There seems to be no doubt that, in general, a managed, diversified portfolio of US common stocks has provided investors with ample protection against inflation over the last half century.

There is, however, a question as to whether a similar level of inflation-protection through common stocks will continue to be available over the next fifty years.

Intrinsic Kernels of Inflation Protection

To the extent that a class of securities has a legal claim to assets that will increase in value with inflation, that class of securities may be said to have inherent protection against inflation.

Certain assets offer no protection against inflation whatsoever.

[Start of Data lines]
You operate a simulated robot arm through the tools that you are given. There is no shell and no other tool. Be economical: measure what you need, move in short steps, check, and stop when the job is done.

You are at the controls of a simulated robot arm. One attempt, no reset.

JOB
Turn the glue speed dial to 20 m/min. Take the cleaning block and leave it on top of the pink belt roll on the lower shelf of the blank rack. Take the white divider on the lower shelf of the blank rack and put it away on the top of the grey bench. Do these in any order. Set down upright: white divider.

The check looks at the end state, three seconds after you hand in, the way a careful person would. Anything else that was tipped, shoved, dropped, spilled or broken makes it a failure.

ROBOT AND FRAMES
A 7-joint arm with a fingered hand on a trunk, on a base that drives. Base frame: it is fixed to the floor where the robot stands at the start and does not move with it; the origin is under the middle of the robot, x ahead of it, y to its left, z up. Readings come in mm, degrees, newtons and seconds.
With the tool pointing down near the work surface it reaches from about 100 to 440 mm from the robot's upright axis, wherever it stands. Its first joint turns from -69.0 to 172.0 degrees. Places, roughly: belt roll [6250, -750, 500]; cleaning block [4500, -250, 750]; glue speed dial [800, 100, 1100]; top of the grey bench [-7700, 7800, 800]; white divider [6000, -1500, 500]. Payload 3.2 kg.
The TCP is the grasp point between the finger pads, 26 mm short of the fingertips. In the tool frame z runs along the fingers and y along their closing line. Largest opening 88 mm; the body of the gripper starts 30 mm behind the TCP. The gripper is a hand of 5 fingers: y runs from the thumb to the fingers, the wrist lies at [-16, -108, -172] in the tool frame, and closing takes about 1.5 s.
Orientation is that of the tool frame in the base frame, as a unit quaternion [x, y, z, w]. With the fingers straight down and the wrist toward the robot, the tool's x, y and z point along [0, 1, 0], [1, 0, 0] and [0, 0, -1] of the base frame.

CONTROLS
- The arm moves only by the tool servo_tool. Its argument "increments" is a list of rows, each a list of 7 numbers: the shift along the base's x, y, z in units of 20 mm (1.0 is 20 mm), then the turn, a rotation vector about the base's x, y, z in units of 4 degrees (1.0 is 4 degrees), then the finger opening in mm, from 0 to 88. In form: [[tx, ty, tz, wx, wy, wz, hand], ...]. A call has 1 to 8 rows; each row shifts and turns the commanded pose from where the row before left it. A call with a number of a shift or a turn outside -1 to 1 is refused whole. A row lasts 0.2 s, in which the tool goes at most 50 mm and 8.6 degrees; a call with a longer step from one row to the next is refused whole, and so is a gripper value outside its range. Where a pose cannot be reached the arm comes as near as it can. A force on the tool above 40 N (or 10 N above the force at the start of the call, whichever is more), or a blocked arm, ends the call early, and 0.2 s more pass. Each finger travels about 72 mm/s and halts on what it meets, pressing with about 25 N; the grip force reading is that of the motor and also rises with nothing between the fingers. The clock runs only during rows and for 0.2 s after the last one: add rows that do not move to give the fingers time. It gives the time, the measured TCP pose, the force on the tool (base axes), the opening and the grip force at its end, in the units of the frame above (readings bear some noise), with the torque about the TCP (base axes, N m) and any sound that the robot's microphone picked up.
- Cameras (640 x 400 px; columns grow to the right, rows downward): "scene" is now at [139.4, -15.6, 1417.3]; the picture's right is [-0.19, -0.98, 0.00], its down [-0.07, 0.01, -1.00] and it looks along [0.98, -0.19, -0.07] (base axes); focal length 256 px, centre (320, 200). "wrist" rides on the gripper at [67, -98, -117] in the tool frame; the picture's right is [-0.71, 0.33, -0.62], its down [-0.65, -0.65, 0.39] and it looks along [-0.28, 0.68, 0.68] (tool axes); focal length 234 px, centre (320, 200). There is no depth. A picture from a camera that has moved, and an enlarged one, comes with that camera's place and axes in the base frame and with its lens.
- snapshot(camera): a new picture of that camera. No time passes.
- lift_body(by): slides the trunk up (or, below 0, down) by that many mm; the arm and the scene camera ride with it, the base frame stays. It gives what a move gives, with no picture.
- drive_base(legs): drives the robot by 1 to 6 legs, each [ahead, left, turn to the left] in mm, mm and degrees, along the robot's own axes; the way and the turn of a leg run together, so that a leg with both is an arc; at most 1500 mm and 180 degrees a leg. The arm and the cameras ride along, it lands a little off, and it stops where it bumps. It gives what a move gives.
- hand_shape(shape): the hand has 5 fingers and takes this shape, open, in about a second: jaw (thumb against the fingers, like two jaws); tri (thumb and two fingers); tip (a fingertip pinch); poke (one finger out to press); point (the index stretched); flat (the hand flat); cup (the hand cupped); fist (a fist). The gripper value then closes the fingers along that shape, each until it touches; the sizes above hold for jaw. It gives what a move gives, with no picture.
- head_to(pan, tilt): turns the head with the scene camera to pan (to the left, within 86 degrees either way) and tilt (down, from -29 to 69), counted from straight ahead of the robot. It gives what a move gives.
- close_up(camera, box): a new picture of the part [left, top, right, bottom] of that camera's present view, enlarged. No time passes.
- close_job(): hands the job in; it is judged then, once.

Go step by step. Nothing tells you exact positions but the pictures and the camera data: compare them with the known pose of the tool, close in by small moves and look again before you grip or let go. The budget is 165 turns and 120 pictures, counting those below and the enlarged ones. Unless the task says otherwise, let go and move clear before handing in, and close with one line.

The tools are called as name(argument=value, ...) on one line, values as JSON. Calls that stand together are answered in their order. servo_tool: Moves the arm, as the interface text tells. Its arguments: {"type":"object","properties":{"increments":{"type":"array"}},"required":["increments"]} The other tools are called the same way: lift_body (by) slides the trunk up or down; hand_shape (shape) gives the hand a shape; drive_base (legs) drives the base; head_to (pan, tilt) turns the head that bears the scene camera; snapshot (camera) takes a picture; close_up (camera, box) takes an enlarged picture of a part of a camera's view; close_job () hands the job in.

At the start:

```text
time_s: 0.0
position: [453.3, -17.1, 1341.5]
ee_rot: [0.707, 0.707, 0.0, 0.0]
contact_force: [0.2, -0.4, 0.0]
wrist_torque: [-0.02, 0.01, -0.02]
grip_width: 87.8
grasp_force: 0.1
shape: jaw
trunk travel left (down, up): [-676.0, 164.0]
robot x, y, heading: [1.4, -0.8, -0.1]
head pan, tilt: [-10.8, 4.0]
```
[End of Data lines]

These assets include investments in cash, fixed-principal-and-interest bonds, and accounting intangibles such as good will.

Other assets, such as real estate and commodities, tend to increase in value with the consumer price index.

It is useful to think of different investments as offering varying degrees of protection against, depending upon how large a “kernel” of inflation-resistant assets they have relative to the assets that make up the investment.

Intrinsic Inflation Protection Varies
Intrinsic Inflation Protection Varies

For a simple example, let us define inflation as the price of gold. Let us imagine two boxes of equal size, one entirely filled with gold, the other empty, except for a small cube of gold.

If both of these boxes sell for the same price, it is clear that the box entirely filled with gold has a greater “kernel” of inflation-protection that the box with only a small cube of gold.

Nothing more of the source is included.